To do:
Search the material below for the string "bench" and list each line that holds it.

Data lines:
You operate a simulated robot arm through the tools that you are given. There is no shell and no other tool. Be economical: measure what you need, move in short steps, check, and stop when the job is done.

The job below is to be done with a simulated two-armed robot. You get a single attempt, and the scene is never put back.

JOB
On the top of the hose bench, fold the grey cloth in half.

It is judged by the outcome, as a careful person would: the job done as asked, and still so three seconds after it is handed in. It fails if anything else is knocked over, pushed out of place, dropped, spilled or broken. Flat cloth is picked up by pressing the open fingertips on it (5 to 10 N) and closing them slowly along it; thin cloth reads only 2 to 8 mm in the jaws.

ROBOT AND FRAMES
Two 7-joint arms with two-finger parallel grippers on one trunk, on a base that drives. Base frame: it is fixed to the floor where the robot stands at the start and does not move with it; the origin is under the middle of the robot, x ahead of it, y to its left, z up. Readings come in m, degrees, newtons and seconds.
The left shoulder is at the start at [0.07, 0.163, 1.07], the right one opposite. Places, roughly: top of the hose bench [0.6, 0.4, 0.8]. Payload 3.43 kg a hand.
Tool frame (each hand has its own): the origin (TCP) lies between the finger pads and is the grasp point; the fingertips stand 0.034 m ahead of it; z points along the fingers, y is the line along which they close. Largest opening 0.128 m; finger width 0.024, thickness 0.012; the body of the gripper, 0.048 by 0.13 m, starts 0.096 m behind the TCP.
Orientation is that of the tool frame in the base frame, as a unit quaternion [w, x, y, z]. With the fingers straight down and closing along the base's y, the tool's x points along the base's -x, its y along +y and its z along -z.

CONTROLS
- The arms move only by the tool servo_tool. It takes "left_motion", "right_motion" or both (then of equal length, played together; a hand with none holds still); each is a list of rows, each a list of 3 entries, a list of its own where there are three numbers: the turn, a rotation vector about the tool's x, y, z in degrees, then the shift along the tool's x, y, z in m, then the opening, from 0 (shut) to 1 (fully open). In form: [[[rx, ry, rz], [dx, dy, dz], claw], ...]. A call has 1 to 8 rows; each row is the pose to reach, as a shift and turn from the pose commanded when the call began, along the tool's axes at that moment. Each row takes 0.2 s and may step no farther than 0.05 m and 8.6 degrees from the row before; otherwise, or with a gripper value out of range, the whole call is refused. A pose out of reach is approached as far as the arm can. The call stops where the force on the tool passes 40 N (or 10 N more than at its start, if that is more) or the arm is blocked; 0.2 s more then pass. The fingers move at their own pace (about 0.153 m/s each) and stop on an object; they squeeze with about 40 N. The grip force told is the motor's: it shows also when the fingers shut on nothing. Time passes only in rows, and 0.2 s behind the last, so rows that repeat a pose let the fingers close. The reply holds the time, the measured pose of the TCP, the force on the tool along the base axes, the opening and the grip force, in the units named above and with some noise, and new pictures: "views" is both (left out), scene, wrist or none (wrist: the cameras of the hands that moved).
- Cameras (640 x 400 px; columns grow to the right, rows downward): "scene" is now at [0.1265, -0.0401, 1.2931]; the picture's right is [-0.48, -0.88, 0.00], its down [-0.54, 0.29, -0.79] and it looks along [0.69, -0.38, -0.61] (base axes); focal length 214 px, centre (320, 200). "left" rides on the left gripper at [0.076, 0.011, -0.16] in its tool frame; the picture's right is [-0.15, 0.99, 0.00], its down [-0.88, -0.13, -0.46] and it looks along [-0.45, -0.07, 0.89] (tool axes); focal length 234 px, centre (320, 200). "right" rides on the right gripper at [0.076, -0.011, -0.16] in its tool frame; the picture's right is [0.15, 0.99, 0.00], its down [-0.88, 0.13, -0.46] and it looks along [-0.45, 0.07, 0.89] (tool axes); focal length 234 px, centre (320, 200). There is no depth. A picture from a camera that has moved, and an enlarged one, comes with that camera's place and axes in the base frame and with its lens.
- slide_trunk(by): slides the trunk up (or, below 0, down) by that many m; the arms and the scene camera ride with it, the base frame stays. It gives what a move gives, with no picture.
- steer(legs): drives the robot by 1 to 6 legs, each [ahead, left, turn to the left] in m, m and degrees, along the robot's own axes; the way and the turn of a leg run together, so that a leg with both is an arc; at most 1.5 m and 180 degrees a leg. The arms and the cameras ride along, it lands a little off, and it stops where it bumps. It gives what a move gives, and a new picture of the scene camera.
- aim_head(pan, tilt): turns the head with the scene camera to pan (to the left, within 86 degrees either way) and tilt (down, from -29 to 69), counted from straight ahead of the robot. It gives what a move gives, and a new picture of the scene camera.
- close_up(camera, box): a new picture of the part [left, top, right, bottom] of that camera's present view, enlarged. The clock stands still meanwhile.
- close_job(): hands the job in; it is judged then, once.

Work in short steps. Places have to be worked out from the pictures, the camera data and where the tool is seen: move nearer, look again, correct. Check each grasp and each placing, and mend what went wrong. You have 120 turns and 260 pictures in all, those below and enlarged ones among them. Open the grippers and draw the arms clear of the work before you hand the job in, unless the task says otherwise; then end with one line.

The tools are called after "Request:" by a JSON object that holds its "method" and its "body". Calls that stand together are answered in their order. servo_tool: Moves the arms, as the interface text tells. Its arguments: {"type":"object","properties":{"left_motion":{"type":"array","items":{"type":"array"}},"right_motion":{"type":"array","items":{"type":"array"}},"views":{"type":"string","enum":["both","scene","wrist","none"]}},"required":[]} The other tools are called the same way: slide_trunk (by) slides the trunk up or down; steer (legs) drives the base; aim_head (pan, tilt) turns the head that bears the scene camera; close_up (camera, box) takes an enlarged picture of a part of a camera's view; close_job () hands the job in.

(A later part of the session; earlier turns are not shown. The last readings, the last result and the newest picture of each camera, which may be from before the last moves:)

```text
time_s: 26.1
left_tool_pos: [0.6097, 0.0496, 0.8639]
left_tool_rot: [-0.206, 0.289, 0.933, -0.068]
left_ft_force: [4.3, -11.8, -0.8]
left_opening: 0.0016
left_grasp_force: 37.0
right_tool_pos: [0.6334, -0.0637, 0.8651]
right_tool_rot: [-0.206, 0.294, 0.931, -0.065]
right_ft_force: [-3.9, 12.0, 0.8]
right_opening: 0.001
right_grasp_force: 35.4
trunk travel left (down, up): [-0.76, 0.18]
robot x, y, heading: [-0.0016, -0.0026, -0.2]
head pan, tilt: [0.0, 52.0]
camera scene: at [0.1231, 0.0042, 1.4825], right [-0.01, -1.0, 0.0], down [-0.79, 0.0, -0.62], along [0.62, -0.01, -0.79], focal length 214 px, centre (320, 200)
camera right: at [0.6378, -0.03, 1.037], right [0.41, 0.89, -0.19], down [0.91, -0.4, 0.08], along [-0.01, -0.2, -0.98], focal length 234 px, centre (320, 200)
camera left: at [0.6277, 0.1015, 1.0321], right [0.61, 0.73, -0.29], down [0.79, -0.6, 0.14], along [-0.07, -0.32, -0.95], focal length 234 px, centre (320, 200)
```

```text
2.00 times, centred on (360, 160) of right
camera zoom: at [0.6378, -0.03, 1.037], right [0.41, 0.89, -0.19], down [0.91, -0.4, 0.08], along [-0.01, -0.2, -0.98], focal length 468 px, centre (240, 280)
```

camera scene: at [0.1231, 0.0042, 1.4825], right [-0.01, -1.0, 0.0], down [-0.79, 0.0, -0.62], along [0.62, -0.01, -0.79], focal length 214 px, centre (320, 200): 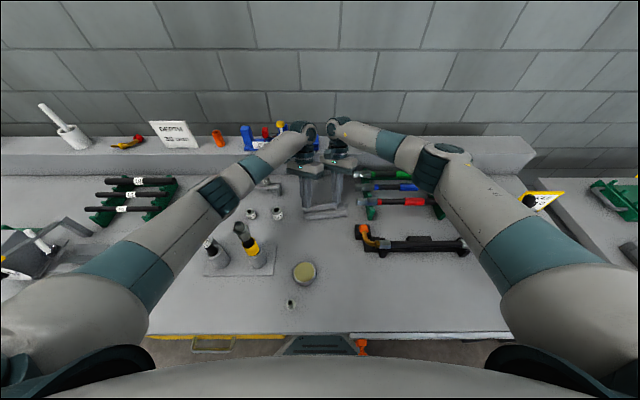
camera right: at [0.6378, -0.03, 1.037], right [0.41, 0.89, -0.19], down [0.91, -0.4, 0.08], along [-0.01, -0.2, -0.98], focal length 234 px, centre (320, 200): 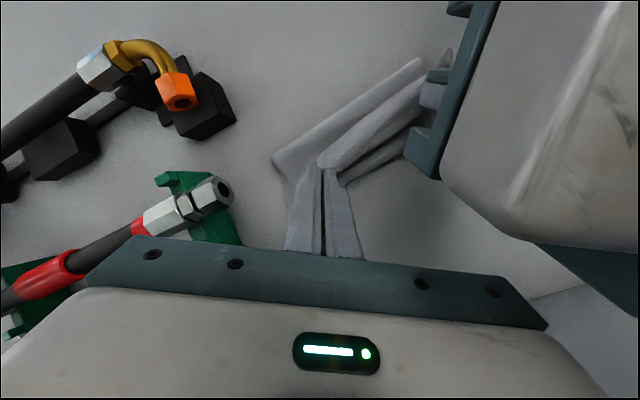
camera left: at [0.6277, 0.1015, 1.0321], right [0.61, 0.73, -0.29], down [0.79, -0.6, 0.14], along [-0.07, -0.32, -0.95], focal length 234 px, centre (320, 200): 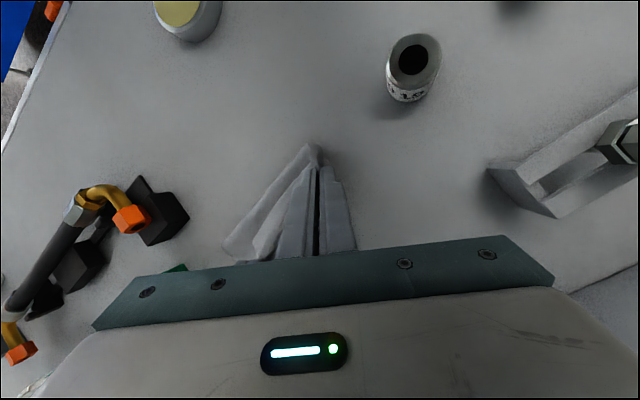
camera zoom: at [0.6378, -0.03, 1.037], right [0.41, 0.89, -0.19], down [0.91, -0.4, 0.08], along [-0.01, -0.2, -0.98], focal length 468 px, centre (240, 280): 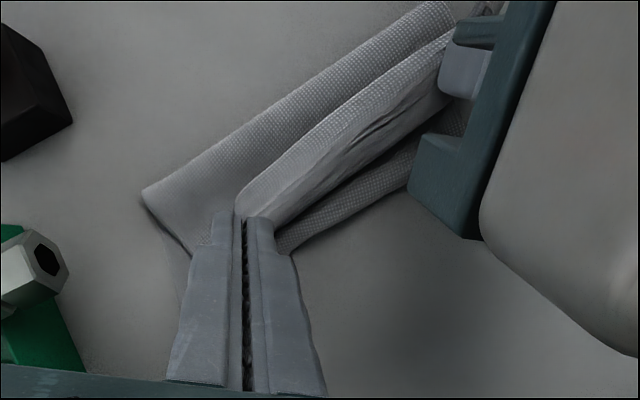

Task solution:
On the top of the hose bench, fold the grey cloth in half.
The left shoulder is at the start at [0.07, 0.163, 1.07], the right one opposite. Places, roughly: top of the hose bench [0.6, 0.4, 0.8]. Payload 3.43 kg a hand.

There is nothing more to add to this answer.